A retired Marine Corps German shepherd named Lucca was awarded a top military medal after losing one of her legs while searching for homemade bombs in Afghanistan.

“More than four years after she was reduced to three paws, Lucca was awarded a top military medal for the 400 missions she completed during her service,” reports NBC News. “The People’s Dispensary for Sick Animals — a British charity known as the PDSA — honored Lucca with its Dickin Medal during a ceremony at London’s Wellington Barracks on Tuesday.”

According to PDSA, the award is “the highest award any animal in the world can achieve while serving in military conflict” and has only been issued 66 times since 1943.

The dog’s owner, Gunnery Sgt. Christopher Willingham, who lives with Lucca in California, also attended the ceremony.

“Lucca is very intelligent, loyal and had an amazing drive for work as a search dog,” said the owner in a statement. “She is the only reason I made it home to my family and I am fortunate to have served with her.”

The charity revealed that Lucca completed 400-plus missions in Iraq and Afghanistan, sniffing out bombs and protecting “the lives of thousands of allied troops.”

During her patrols, there were no human fatalities.

Lucca was injured in March 2012 while on patrol with her other handler, Cpl. Juan Rodriguez, in southern Afghanistan’s Helmand province, a traditional Taliban stronghold.

“The explosion was huge and I immediately feared the worst for Lucca,” Rodriguez said in the charity’s statement. “I ran to her and saw her struggling to get up. I picked her up and ran to the shelter of a nearby tree line, applied a tourniquet to her injured leg and called the medics to collect us.”

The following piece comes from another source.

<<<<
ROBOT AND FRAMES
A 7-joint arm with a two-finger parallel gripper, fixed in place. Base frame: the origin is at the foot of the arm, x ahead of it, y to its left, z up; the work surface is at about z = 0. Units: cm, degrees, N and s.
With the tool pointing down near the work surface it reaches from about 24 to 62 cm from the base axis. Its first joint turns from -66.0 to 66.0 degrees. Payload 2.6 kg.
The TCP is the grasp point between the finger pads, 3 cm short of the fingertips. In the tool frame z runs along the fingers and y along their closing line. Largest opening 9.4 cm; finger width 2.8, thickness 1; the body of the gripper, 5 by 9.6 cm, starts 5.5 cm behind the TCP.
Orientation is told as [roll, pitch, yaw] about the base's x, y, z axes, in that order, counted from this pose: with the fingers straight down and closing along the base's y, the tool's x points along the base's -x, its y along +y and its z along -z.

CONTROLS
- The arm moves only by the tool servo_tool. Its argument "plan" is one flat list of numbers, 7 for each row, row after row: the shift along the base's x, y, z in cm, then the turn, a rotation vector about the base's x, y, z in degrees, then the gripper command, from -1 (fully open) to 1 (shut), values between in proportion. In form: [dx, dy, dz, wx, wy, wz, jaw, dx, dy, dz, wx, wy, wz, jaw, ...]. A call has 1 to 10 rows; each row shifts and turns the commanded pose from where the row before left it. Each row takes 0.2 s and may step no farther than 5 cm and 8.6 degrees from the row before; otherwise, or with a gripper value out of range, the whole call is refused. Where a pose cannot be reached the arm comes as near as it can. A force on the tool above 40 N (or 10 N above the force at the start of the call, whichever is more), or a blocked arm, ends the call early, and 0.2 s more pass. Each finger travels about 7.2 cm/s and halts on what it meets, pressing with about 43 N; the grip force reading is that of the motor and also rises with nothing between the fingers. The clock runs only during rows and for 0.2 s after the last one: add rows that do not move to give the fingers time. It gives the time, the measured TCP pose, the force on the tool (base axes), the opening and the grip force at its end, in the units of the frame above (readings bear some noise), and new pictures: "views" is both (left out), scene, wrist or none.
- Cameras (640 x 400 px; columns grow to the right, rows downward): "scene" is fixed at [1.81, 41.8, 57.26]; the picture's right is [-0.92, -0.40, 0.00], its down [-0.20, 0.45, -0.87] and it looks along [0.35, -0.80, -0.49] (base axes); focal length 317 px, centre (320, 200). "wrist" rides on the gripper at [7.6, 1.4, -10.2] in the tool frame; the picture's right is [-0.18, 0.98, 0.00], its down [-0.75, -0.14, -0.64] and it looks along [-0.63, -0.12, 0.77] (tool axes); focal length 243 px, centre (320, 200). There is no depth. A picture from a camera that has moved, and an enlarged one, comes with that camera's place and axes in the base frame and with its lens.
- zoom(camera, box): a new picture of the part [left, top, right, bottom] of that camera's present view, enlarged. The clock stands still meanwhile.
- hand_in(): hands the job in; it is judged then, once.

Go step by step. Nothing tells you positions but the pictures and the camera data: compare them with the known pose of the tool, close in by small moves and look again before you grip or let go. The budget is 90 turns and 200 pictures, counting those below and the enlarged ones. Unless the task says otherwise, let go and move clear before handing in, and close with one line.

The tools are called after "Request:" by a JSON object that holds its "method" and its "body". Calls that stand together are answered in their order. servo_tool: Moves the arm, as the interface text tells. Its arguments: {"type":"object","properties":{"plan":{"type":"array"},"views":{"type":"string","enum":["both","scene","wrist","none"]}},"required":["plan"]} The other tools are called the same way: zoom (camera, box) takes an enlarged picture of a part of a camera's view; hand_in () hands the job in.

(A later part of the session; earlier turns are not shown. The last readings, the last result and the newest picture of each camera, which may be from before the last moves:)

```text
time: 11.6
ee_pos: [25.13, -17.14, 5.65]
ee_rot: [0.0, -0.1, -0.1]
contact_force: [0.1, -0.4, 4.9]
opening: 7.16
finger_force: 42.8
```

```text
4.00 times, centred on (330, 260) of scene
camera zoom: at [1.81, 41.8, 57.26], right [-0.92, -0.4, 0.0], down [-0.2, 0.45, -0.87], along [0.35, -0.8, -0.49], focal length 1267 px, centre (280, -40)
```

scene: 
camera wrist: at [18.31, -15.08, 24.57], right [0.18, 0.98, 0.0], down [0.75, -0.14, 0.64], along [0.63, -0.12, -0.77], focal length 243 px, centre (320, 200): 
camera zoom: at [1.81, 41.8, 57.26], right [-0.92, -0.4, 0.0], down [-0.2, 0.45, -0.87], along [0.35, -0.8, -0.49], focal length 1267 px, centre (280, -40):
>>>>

“Lucca was evacuated to Germany and then to California’s Camp Pendleton,” notes NBC News. “Rodriguez stayed near her through each stage of recovery — even choosing to sleep side-by-side some nights.”

The German shepherd is 12 years old.

“Her role was to clear the path when they were on foot, and she was often deployed to go ahead of the particular corps or battalion to check for explosives or arms,” Deryck Wilson, a spokesman the British charity, told Yahoo News.